Enacted in 1959 after revelations of corruption and undemocratic practices in the International Brotherhood of Teamsters, International Longshoremen's Association, United Mine Workers and other unions received wide public attention, the Act requires unions to hold secret elections for local union offices on a regular basis and provides for review by the United States Department of Labor of union members' claims of improper election activity.
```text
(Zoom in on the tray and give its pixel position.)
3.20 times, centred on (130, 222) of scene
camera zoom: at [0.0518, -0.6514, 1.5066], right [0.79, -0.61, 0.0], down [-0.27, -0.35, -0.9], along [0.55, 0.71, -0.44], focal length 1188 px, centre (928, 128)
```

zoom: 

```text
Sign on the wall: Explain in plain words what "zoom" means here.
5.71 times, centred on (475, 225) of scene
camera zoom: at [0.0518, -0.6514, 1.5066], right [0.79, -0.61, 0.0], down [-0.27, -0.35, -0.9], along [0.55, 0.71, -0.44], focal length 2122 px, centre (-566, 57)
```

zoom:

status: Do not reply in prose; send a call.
Other provisions of the law:

  • Bar members of the Communist Party and convicted felons from holding union office.
  • Require unions to submit annual financial reports to the DOL.
  • Declare that every union officer must act as a fiduciary in handling the assets and conducting the affairs of the union.
  • Limit the power of unions to put subordinate bodies in trusteeship, a temporary suspension of democratic processes within a union.
  • Provide certain minimum standards before a union may expel or take other disciplinary action against a member of the union.

The LMRDA covers both workers and unions covered by the National Labor Relations Act ("Wagner Act") and workers and unions in the railroad and airline industries, who are covered by the Railway Labor Act. The LMRDA does not, as a general rule, cover public sector employees, who are not covered by either the NLRA or the RLA. The LMRDA likewise does not displace state laws governing unions' relations with their members except to the extent that those state laws would conflict with federal law.

Congress also amended the National Labor Relations Act, as part of the same piece of legislation that created the LMRDA, by tightening the Taft-Hartley Act's prohibitions against secondary boycotts, prohibiting certain types of "hot cargo" agreements, under which an employer agreed to cease doing business with other employers, and empowered the General Counsel of the National Labor Relations Board to seek an injunction against a union that engages in recognitional picketing of an employer for more than thirty days without filing a petition for representation with the NLRB.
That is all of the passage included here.